====== DOCUMENT EXCERPT
Resonances and Natural Endings

 

Musical ruminations – thinking about life and dying: Alan Dearling shares images and some thoughts

Spaces, sounds, memories – the ‘Resonance’ music and light installation event was crammed full. Potential audience members were turned away. It was the first in a planned series to explore the relationships between places, people, sounds, arts and more…  After initially being advertised to take place in the 9A Projects Gallery at Robinwood Mill, it was relocated to the former Royal Mail sorting office in the heart of Todmorden, when the anticipated number of attendees looked likely to overwhelm the gallery.

‘Resonance’ proved to be more akin to a concert ‘happening’ rather than just another gig.

The advance publicity informed us: “Resonance is an exploration of the harmonic relationship between light, sound, and settings in some of the Calder Valley’s most ethereal and intriguing spaces.”

The old sorting office is the relatively new home of ‘Natural Endings’. It’s one of the increasing number of service providers who offer support provisions for funerals. Many are much more ‘celebrations of life’. Indeed, I recently attended one such occasion to remember the life of my neighbour, Karen Devlin.  It’s really positive that there are now many more such ‘celebrations’ of people’s lives, rather than traditional funerals. Karen’s event was one where positive memories, music and poems were shared about the colourful life she had led. This included her poetry, her fondness for Ireland, activism on nuclear disarmament and her love of folk music. For me personally it offered an opportunity to offer ‘Luv ‘n’ respect’ to Simon, Karen’s son and the rest of Karen’s family and friends…

At the initial opening of ‘Resonance’ the audience was informed by the owner of the building whose wife is one of the directors of ‘Natural Endings’ – about its historical use by the Post Office, its funeral services, the provision of eco-friendly coffins and the use of the building for non-commercial, non-boozy or noisy gatherings. Then, the room lights were dimmed and John Haycock,

amidst swirling light patterns commenced creating his own textures of sound, firstly from his clarinet and then kora. The attentive and packed-full audience, with many seated on cushions on the floor, were transported into a world of ambient harmonics. John used loops and overlays of sounds from both of his instruments, melding kora strings ringing into and above bass-inflected woodwind echoes. Fragmentary moments, ominous rumblings, transcendent shimmerings, sound images flying through the air using spatially separated speakers around the room. Sounds like waterfalls, sounds of impending darkness.

It was a musical journey…resonances in an unusual space, as darkness began to envelop Todmorden’s old postal sorting office.
============
### EXERCISES:
a – Reproduce the wording of the document excerpt between "Spaces, sounds, memories" and "overwhelm the gallery.", with both ends included.
b – Extend the document excerpt, starting right after its last sentence.
====== SUPPLIED INFORMATION
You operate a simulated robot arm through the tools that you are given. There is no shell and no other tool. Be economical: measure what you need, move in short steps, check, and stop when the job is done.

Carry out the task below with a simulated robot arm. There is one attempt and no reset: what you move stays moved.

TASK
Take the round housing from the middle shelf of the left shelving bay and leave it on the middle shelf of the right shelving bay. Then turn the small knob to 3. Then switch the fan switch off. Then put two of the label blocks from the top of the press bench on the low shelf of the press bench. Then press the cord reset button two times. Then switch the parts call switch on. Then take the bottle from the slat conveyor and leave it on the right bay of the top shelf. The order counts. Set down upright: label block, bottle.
============
### FINAL ANSWERS:
a –
Spaces, sounds, memories – the ‘Resonance’ music and light installation event was crammed full. Potential audience members were turned away. It was the first in a planned series to explore the relationships between places, people, sounds, arts and more…  After initially being advertised to take place in the 9A Projects Gallery at Robinwood Mill, it was relocated to the former Royal Mail sorting office in the heart of Todmorden, when the anticipated number of attendees looked likely to overwhelm the gallery.

b –
It ended with an appreciative wave of applause, after a simple musical coda that was perhaps surprisingly not unlike ‘Three Blind Mice’! Overall, an odd, sometimes mystical, sometimes entrancing, spectral mix of sounds and lights experience. A visual and auditory set of sensations locked inside an intimate, almost claustrophobic kind of physical space. Almost a ‘presence’.

Natural Death

I was quite a close friend of Nicholas Albery and we worked on a number of conference events, writing and book projects. In addition to being one of the original architects behind various alternative press and information services in the late ‘60s and ‘70s in London and beyond, he helped to create the alternative Free State of ‘Frestonia’ in Notting Hill. He was also the founder director of the Natural Death Centre (1996), and as he said towards the end of the 1990s, “Today, an increasing number of people want to organise at least part of a funeral for themselves, without depending on funeral directors. THE NEW NATURAL DEATH HANDBOOK shows you how to do everything from ordering a coffin to hiring a horse-drawn hearse to finding a woodland burial ground (where a tree is planted for each grave instead of having a headstone).”

Natural Endings are located in Todmorden in Calderdale and Manchester. They offer a range of funeral-related services, including  DiY options:

What they describe as ‘Creativity to support your time of loss’.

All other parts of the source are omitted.